Key architectural parameters and their effects include:

• Number of Transformer Blocks ($L$): Empirically set to 8 for optimal QA accuracy; $L$ between 6–10 offers a balance between computational cost and performance.
• Query Token Count ($n'_m$): Larger for high-resolution modalities (e.g., 256 tokens for LiDAR/WiFi, 64 for vision/depth/IR). Using fewer than 32 tokens degrades QA by ∼5 percentage points.
• Fusion Strategy: Sequential cross-attention—having each modality's features injected serially—proves superior to concatenating all features into a single key/value pool (which reduces QA by 3 percentage points).

These findings suggest that careful calibration of block depth and token granularity is essential for optimizing the fine-to-coarse integration process and overall reasoning capability.
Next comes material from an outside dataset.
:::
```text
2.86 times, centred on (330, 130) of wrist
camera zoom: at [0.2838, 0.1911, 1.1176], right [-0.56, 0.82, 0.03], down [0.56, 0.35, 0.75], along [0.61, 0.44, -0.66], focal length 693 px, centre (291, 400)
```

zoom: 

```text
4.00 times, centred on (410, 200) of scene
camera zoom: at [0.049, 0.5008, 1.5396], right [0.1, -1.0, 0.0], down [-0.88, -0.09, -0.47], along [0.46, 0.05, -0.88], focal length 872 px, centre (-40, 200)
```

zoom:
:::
7. Significance and Broader Implications

UMIP demonstrates that iterative, cross-modal attention between pre-aligned and high-resolution modality features can overcome the data scarcity and heterogeneity issues intrinsic to multisensory reasoning. By aligning diverse sensor signatures with LLM-proximal representation, UMIP establishes a robust architectural pattern for real-world, language-informed embodied intelligence in environments hampered by occlusions, variable lighting, or privacy constraints. A plausible implication is the extensibility of the UMIP architecture to other emerging modalities or deployment scenarios where conventional vision-LLMs would be insufficient (Zhou et al., 23 May 2025).